At a time when our history demanded unblinking commitment and moral clarity, the City Council blinked.
Power of dissent
Four hundred years is an inconceivably long time to wait for these trivial debates to stop. Failure to grasp the symbolic significance of these moments gives credence to the fear that too little has changed. It brings outraged citizens to City Hall convinced that in times like this they must be, above all things, visible, vocal and vigorous.
Thankfully, this tradition, the tradition of dissent, is also in our DNA. This astonishing 244-year experiment in democracy was conceived by passionate advocates who vigorously pursued redress of grievances and freedom from oppression without apology. The governing class called them “agitators” and “unruly mobs.”
Sound familiar? This country was tempered in the furnace of their righteous dissent, proving that democracy is dangerous sometimes, sloppy often, and imperfect always. It reminds us that simple, unblinking, uncompromised truth can provide the path to our redemption, and that we emerge from the cauldrons of dissent a more just union.

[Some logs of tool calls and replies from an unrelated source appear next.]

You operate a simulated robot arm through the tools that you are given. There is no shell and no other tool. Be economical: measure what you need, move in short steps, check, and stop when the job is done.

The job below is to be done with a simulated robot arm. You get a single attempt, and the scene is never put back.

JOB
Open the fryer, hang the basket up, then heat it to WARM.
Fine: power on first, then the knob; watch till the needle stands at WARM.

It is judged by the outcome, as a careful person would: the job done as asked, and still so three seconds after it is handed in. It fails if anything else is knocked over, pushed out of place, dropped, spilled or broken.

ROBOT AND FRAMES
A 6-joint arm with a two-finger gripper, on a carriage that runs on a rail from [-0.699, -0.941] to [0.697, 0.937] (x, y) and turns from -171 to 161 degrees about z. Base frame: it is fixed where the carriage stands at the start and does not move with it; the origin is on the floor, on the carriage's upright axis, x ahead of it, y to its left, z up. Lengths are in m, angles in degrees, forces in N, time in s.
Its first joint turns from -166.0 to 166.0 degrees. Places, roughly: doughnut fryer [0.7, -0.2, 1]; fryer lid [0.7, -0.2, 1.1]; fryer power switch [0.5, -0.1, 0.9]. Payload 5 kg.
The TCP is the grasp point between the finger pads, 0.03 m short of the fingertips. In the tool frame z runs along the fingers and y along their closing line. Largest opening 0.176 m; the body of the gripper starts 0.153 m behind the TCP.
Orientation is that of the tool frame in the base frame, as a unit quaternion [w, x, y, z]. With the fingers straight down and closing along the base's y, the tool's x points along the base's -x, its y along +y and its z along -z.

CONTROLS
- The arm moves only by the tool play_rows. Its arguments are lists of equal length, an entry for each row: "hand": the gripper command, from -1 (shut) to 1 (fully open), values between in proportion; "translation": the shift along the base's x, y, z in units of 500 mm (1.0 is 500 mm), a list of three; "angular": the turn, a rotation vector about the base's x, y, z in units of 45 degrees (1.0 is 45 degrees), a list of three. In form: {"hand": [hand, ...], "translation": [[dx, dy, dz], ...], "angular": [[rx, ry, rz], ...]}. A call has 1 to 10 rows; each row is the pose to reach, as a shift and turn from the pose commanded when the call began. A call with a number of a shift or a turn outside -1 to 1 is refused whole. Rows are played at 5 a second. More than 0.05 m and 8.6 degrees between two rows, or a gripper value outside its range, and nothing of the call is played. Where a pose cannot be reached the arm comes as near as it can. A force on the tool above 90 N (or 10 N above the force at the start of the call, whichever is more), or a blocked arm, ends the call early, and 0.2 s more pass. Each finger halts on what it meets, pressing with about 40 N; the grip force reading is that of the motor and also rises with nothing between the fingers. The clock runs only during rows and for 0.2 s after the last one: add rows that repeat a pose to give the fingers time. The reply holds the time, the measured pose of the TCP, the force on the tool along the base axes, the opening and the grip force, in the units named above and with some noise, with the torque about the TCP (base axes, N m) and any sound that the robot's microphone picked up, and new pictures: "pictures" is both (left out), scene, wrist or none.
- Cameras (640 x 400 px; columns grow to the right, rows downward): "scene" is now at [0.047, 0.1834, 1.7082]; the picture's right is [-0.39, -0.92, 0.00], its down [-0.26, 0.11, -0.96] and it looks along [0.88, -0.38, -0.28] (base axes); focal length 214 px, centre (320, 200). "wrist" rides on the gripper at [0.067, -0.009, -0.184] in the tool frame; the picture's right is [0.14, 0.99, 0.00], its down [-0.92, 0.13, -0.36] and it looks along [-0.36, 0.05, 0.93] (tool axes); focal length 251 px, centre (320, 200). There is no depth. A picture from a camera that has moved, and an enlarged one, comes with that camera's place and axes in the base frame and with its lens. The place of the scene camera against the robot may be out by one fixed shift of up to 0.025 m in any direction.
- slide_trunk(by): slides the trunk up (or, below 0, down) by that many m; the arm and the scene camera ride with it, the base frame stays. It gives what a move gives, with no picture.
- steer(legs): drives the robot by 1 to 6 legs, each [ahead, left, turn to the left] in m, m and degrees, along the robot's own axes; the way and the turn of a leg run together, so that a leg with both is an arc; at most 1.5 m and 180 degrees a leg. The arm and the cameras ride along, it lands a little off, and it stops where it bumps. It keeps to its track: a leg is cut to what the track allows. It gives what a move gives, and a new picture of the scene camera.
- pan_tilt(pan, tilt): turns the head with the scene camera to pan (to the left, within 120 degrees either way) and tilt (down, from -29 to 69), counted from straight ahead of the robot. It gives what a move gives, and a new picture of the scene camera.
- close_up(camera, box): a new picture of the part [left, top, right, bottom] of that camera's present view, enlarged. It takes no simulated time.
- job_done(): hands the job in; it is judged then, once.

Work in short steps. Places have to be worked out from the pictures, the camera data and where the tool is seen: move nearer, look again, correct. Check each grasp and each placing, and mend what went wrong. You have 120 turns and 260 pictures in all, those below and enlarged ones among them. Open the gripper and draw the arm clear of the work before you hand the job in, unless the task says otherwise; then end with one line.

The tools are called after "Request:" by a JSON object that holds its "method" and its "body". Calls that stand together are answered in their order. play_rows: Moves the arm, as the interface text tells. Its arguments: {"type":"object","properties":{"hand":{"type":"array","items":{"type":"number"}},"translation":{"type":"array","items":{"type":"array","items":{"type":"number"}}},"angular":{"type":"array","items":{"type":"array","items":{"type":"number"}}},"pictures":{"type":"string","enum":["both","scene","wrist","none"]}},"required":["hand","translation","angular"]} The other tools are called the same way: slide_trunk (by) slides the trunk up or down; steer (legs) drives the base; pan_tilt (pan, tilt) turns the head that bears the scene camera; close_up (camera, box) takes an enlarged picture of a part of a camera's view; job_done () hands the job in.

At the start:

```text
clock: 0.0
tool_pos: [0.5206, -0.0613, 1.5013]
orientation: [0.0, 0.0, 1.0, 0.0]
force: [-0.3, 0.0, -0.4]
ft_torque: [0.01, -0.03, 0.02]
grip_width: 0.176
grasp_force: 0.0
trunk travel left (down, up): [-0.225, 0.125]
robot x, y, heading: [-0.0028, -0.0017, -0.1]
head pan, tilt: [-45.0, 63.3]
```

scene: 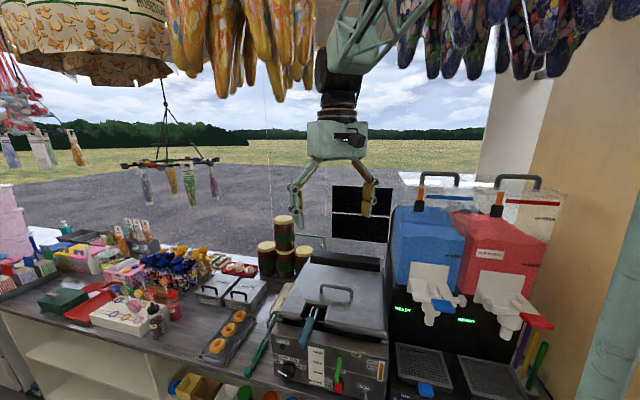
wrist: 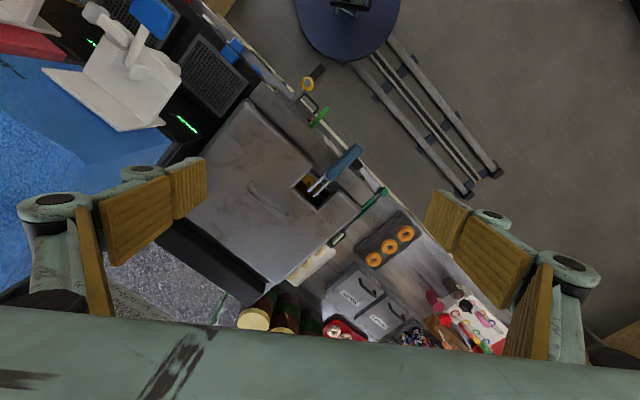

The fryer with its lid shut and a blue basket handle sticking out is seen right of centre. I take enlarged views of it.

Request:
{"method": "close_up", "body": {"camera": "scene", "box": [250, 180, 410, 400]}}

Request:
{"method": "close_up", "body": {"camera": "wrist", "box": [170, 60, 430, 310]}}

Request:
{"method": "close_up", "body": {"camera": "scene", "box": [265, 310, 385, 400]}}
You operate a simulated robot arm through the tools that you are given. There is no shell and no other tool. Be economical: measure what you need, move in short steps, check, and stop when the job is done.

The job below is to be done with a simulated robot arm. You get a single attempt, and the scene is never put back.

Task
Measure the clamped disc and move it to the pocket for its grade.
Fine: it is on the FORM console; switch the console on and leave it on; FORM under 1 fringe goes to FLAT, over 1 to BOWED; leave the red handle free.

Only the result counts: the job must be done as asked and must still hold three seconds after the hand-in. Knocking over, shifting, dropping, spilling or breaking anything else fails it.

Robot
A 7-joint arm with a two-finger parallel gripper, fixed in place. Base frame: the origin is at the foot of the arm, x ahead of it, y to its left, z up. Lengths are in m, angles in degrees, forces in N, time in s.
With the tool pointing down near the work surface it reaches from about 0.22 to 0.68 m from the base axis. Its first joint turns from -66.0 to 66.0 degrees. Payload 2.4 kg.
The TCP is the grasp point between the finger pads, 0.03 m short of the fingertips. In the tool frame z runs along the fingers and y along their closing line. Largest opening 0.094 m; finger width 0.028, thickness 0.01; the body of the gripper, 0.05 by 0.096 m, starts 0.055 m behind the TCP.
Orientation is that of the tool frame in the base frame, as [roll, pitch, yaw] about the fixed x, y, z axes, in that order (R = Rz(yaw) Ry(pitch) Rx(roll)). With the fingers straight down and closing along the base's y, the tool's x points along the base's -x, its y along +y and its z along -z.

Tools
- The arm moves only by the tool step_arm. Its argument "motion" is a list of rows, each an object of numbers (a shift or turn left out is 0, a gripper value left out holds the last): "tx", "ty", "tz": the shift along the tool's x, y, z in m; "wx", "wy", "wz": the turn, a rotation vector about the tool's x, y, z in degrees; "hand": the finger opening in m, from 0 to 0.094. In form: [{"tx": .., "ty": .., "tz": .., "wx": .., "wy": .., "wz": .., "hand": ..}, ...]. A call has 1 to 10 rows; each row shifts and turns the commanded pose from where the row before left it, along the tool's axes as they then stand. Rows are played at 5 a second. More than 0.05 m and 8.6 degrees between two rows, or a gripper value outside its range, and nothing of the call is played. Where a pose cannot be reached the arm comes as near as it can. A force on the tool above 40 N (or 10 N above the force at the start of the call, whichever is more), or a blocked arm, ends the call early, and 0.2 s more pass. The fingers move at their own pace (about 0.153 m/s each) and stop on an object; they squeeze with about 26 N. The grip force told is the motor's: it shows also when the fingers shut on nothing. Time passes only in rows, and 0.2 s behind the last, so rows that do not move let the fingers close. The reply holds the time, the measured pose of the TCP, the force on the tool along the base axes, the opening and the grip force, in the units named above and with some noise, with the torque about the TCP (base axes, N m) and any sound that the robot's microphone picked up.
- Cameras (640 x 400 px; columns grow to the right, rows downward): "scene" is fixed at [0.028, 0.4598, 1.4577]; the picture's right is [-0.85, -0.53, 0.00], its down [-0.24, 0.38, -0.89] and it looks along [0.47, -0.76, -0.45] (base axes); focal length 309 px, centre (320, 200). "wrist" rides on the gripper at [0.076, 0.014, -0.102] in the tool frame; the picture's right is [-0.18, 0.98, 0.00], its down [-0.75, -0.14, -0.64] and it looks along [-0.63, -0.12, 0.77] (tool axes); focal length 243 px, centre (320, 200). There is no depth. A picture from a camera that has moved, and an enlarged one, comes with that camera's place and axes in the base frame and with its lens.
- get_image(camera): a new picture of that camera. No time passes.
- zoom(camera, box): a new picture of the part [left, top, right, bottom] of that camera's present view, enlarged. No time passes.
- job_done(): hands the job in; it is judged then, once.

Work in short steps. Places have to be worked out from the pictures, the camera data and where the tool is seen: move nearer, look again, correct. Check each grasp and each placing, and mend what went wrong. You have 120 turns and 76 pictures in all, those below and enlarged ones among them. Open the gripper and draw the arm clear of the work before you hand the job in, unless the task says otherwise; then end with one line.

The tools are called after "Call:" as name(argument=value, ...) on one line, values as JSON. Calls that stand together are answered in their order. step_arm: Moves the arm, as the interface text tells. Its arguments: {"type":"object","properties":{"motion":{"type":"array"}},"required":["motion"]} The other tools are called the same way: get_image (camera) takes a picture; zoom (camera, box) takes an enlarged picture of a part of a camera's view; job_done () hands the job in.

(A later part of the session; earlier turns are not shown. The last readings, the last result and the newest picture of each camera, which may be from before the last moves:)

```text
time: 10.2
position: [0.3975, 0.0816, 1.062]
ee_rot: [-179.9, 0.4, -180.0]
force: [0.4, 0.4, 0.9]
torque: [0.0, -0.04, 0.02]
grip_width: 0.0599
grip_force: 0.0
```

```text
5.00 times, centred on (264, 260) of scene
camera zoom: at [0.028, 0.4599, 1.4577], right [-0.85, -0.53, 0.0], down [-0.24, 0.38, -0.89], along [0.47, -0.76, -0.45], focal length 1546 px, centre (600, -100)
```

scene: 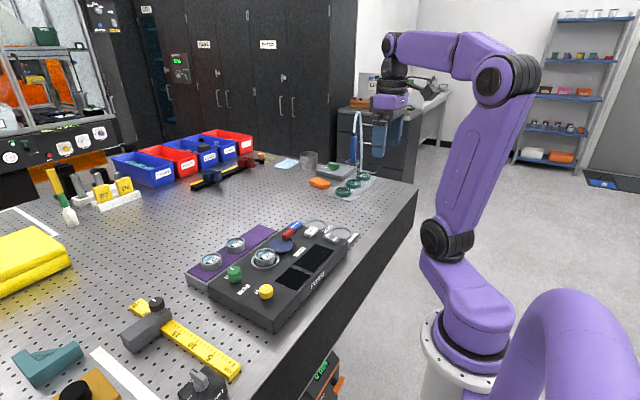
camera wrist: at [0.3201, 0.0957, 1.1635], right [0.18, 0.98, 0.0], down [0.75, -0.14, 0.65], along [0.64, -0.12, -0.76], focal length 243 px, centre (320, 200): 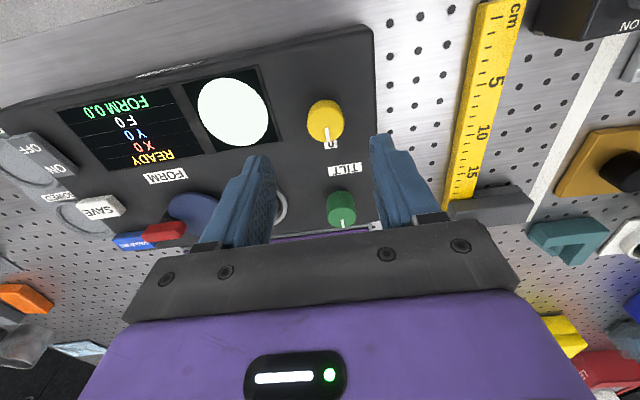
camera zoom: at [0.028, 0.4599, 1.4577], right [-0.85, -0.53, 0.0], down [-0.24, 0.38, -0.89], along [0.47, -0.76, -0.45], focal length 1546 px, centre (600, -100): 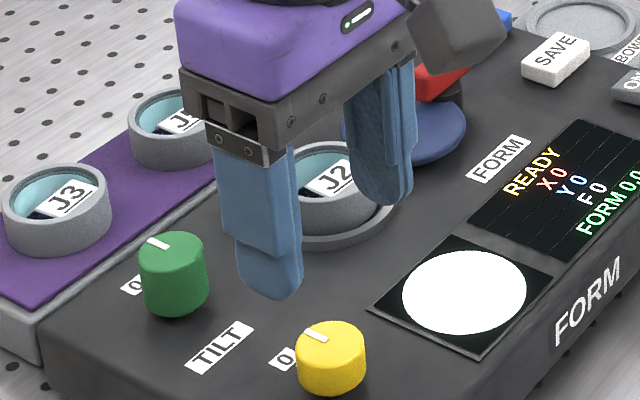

It gives me hope. Perhaps, in a community that is 50% white, City Council felt there was no other option but to appease factions clinging to vestiges of the past. But this white man is writing to say we must do better, we must BE better, we must not blink, we must not hesitate, and we must not mistake these moments for something other than what they are — opportunities to redeem ourselves.
J. Wayne Riggins is a physician practicing in Fayetteville, a retired Army colonel and a member of The Fayetteville Observer Community Advisory Board.